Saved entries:
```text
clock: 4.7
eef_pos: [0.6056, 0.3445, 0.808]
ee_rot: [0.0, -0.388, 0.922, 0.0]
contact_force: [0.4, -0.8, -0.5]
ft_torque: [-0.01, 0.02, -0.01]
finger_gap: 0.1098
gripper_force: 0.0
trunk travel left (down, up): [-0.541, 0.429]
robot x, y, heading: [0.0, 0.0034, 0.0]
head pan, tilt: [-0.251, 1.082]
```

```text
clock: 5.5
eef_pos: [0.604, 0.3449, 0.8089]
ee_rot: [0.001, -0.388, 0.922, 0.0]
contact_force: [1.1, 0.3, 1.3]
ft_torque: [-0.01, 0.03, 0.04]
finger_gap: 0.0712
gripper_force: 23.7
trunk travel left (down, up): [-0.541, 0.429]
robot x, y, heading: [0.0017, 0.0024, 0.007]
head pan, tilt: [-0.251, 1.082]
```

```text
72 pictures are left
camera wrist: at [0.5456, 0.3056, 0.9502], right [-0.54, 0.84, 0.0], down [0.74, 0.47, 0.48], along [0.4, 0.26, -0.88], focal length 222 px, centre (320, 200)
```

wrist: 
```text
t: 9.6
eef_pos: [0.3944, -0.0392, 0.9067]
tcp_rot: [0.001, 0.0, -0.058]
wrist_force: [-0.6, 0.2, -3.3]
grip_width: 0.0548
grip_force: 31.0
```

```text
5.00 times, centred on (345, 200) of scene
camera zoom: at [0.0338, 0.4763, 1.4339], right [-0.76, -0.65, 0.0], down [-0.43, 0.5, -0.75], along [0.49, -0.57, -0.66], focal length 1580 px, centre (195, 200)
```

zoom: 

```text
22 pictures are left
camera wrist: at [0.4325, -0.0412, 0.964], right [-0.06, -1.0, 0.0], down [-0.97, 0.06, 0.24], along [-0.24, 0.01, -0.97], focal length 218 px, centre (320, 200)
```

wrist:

[Reading passage]:
I had been trying to get my 4-year-old daughter to put her face in the water at the pool for two years before she just suddenly did it one day—one night, really, near the end of this summer, the light dying, the rest of us standing poolside with our shoes on and our bags packed telling her come on, get out, time to go home. She’d been able to swim for over a year, but she’d always dog-paddled with her chin tipped so far up toward the sky she couldn’t even see where she was going. We had tried teaching her to blow bubbles, tried goggles, tried getting her amped up about retrieving submerged things from the pool bottom. Water anywhere near her nose and mouth terrified her.

Until this night, when instead of getting out of the pool she looked at us, pushed off the wall, and put her head under.

I had a fiction professor in college who once, in discussing a story ending (probably mine), wrinkled his nose and said, “But do you really think people change?” I know what he meant. There can be a cheesiness, a come-to-Jesus-ness, to moments of sudden awareness or reversal in a narrative. Charles Baxter has written a whole essay, “Against Epiphanies,” on this artistic problem. Loaded realizations can smother the characters who are supposed to be having them. They can make us feel the hand of the author dropping in, pushing down on the person we’ve spent a story with with a crushing weight: the overwrought set piece of The Point.

Yet it is also true that one of my frequent complaints about some fiction is that nothing changes. The change I crave can take many forms, and it doesn’t have to be lasting, and it can even be a significant non-change (a closing-off of the possibility of change can do just fine)—but it has to be there. Without it, the story is not a story but a situation or portrait or description. It does not go anywhere, or at least it does not arrive. And if these moments of arrival—sudden changes, dawning realizations—can be some of the worst moments of not-very-good fiction, I’d argue that in good fiction they can be some of the most sublime.

When they work, the change is often not quite as sudden as it appears—or is only that way in part. It’s a last surge forward of an already moving current. The end of Jhumpa Lahiri’s “When Mr. Pirzada Came to Dine” contains this kind of change-moment, and one I love. Over the course of the story, the narrator, Lilia, looks back on a series of visits Mr. Pirzada, her Indian parents’ Pakistani acquaintance made to her family’s house the fall she was ten. He comes in part to watch the news on their television and hear word of events in war-torn Dacca, where he has left his wife and seven daughters, from whom he has not heard in months. The story is largely about the deepening of Lilia’s empathy, the growth of her understanding that the world contains dangers that cause suffering, and that this man in front of her is suffering them. At last, Mr. Pirzada goes back to Dacca to try to find his family—and sends a postcard to Lilia and her parents, reporting that miraculously, his wife and seven daughters are all safe. In response, Lilia experiences an upheaval:

Though I had not seen him for months, it was only then that I felt Mr. Pirzada’s absence. It was only then, raising my water glass in his name, that I knew what it meant to miss someone who was so many miles and hours away, just as he had missed his wife and daughters for so many months. He had no reason to return to us, and my parents predicted, correctly, that we would never see him again. Since January, each night before bed, I had continued to eat, for the sake of Mr. Pirzada’s family, a piece of candy I had saved from Halloween. That night there was no need to. Eventually I threw them away.

[Given exercise 1]:
I need one stretch of the reading passage verbatim, from "I had been trying" to "mouth terrified her.".
[Given exercise 2]:
Take up the reading passage again after its last words.

[Exercise answer 1]:
I had been trying to get my 4-year-old daughter to put her face in the water at the pool for two years before she just suddenly did it one day—one night, really, near the end of this summer, the light dying, the rest of us standing poolside with our shoes on and our bags packed telling her come on, get out, time to go home. She’d been able to swim for over a year, but she’d always dog-paddled with her chin tipped so far up toward the sky she couldn’t even see where she was going. We had tried teaching her to blow bubbles, tried goggles, tried getting her amped up about retrieving submerged things from the pool bottom. Water anywhere near her nose and mouth terrified her.

[Exercise answer 2]:
The nonsensical but crucial-feeling ritual Lilia has observed in order to try to keep Mr. Pirzada’s family safe is no longer necessary; their crisis over, the Pirzadas no longer seem to belong to her. She has wished them well, but upon learning her wish has been granted, she finds herself curiously bereft. It’s a change that surprises us, and her, and that seems to come all at once—“only then”—in response to the sudden reversal of Lilia’s expectations. Yet it makes such perfect emotional sense, I think, because Lilia’s understanding here is not quite as instantaneous as she thinks. Throughout the story she has been learning about the nature of the connections people have to one another, what strains and forges them. She has done her best to read Mr. Pirzada’s face as he watches their television, “composed but alert, as if someone were giving him directions to an unknown destination”; she has wondered if he dresses so carefully in case he should need “to attend a funeral on a moment’s notice”; when tensions escalate and threaten her parents’ country and relatives too, Lilia has observed the way they and Mr. Pirzada are united by their suffering, “sharing a single meal, a single body, a single silence, and a single fear.” All along we’ve been watching Lilia learn to decipher loss. It’s just that only here does she learn to apply that lesson to herself.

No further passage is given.